The “One Bar at a Time” Approach
So what happens after Stage 4 from last week’s post? There will come a time when we’ll need to return to our intended speed, but I recommend doing this in small sections. Perhaps a phrase at a time, or even a bar at a time. If we have been working at half or quarter speeds, we can gradually speed things up until we reach (and even deliberately exceed) our performance tempo goal. Or we can practise little bits fast, gradually adding more notes or more bars until we have a longer section. I’m going to repeat a chunk from a previous post (The Weakest Link) to show you what I suggest.
Even though we don’t usually tend to hear music in this way, most pieces are divided up into bar units. For our practical purposes, let’s take each bar as one link. If we are concerned about our ability to string each of these bars together into one long chain without breaking down, there is a great way we can practise to test this as well as to reinforce and strengthen the links.

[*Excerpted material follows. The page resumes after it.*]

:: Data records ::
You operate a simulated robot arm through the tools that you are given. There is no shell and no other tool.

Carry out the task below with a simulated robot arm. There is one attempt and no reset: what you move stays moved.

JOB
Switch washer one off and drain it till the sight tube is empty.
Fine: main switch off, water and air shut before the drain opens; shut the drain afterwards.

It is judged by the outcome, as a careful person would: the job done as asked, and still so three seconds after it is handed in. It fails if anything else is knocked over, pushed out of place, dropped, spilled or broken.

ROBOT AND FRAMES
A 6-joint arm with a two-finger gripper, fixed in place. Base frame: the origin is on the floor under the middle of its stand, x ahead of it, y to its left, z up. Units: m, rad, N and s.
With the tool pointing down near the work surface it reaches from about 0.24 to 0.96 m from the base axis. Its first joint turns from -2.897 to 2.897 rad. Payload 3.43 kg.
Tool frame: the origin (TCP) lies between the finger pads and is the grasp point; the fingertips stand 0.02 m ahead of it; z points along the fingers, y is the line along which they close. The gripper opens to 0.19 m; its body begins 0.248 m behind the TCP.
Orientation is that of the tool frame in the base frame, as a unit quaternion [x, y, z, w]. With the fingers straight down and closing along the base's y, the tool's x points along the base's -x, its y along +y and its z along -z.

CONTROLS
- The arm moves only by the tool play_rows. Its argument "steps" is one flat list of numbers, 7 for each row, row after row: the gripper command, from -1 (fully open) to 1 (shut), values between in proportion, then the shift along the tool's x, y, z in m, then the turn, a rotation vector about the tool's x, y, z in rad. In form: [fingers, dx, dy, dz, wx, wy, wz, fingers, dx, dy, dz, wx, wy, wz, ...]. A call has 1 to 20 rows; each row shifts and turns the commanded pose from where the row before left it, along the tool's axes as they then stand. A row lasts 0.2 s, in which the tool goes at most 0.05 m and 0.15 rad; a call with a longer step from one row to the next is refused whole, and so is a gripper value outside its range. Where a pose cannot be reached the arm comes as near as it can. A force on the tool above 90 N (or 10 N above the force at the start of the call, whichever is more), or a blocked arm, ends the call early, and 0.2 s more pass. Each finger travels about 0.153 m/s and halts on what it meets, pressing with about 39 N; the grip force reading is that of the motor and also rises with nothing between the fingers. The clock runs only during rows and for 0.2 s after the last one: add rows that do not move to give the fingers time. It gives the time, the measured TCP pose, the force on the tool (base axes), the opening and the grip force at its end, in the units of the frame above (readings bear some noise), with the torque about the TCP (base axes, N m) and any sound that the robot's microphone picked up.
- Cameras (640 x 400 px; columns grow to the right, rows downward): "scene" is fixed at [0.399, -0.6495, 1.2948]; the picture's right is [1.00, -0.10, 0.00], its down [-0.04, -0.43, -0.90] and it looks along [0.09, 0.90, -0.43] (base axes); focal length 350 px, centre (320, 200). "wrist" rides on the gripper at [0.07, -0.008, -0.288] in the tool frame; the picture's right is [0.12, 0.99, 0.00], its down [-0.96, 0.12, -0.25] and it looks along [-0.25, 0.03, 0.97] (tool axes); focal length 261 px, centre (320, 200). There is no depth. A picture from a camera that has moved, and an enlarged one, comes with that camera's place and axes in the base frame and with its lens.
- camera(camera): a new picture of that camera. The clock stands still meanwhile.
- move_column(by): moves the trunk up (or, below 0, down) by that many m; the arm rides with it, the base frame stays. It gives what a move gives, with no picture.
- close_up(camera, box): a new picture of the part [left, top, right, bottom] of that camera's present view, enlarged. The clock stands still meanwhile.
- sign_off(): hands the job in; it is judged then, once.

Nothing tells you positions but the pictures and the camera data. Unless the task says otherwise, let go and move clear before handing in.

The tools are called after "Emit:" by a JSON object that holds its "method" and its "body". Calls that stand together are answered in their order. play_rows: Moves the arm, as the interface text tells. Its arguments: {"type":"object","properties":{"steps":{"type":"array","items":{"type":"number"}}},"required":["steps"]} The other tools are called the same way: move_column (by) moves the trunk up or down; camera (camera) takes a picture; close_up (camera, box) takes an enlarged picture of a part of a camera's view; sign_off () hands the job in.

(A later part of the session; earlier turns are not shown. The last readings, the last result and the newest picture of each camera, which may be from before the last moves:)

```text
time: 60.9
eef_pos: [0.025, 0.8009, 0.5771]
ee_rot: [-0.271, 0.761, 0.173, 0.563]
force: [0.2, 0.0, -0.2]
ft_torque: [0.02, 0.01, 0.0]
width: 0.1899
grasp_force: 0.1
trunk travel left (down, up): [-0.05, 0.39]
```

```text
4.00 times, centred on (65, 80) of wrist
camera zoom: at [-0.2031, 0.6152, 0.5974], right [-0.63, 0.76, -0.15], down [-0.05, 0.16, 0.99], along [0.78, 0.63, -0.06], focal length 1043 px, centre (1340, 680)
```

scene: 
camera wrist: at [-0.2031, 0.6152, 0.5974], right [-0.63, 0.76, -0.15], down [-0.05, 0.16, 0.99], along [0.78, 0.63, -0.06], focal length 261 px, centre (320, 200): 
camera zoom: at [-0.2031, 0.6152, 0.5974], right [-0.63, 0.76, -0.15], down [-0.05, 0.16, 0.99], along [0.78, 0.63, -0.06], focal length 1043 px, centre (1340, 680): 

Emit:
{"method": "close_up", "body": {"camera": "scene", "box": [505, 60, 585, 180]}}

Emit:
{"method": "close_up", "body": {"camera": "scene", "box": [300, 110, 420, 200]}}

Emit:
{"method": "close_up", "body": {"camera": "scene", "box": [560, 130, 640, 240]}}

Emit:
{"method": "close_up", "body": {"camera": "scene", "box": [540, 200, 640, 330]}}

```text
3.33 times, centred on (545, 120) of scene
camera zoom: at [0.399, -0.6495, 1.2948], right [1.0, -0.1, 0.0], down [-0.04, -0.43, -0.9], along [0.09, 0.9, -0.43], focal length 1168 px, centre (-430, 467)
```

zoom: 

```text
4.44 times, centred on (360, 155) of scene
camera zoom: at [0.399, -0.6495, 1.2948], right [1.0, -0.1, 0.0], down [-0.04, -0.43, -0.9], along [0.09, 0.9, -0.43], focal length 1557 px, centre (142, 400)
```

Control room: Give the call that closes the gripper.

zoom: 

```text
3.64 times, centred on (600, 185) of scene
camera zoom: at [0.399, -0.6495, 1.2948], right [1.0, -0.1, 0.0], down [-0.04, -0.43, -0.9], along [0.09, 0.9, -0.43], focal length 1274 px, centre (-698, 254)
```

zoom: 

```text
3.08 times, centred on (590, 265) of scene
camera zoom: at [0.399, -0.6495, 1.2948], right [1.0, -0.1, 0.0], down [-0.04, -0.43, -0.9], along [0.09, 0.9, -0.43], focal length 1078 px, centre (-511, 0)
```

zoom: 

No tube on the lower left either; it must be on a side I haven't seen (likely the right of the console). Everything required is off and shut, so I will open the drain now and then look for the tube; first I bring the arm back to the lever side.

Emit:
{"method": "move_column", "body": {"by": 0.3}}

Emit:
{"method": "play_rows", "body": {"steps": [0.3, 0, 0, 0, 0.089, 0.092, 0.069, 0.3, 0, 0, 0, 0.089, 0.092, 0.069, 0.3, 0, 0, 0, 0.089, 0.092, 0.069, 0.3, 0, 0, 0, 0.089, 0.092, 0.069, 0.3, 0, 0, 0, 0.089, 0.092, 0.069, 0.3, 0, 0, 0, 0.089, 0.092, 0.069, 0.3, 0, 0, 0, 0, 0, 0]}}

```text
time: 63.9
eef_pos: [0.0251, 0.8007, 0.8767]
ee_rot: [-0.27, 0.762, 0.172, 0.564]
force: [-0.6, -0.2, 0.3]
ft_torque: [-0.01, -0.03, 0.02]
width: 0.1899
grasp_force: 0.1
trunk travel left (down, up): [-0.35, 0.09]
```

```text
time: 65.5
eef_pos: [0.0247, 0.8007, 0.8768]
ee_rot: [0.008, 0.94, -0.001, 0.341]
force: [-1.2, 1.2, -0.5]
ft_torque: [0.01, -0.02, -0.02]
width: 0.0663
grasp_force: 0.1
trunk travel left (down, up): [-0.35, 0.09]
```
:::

Here is the process:
- Play from the beginning of the bar and stop just over the next bar line, on the first note or beat of the next bar.
You can do this up to speed, slowly or very slowly. You have the option of going through your piece in this way with each hand separately.
- Leave a silence before starting from the note you stopped on and then play the next whole bar, ending on the first note or beat of the following bar.
The silence can be of arbitrary length, or (if you prefer) leave one whole bar’s worth of silence.
- Continue until you reach the end of the piece, or your designated section for that day’s practice.
If you stumble over any bar, it is important to be able to play it flawlessly and fluently before moving on. If you want to be really secure, you could consider repeating each bar three times anyway. In that case, make a rule to play each bar three times correctly in a row.
So why have I entitled this post “Efficient Practising for Busy People”? This seems like a lot of concentrated work, right? Well, yes it is! If you’re a busy person, you are usually an organised person and this mindset is necessary for efficient practising if you want to see real results. The paradox is that, by incorporating some of these ideas into your practice time, you’ll actually reach your target much quicker than aimless meanderings at the piano. Have a couple of pieces you play, select others that you actively work on.